Identify every line containing the word "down" and reproduce each one.

#### DATA PROVIDED ####

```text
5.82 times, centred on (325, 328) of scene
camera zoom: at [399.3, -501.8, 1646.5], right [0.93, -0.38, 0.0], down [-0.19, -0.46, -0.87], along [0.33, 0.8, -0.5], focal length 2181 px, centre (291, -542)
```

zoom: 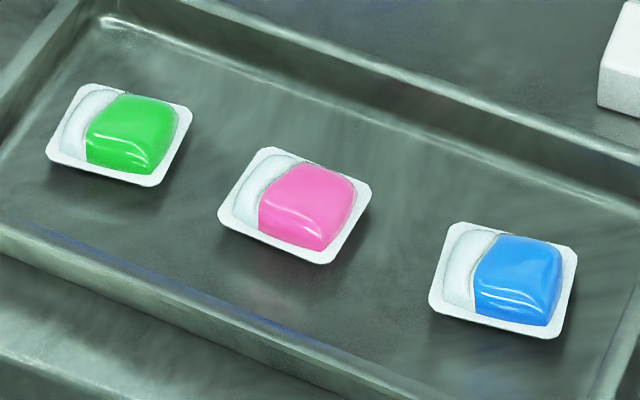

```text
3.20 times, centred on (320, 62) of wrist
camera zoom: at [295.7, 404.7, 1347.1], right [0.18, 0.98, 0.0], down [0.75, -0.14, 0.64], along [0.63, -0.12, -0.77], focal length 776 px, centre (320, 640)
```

####

RESULT.
camera zoom: at [399.3, -501.8, 1646.5], right [0.93, -0.38, 0.0], down [-0.19, -0.46, -0.87], along [0.33, 0.8, -0.5], focal length 2181 px, centre (291, -542)
camera zoom: at [295.7, 404.7, 1347.1], right [0.18, 0.98, 0.0], down [0.75, -0.14, 0.64], along [0.63, -0.12, -0.77], focal length 776 px, centre (320, 640)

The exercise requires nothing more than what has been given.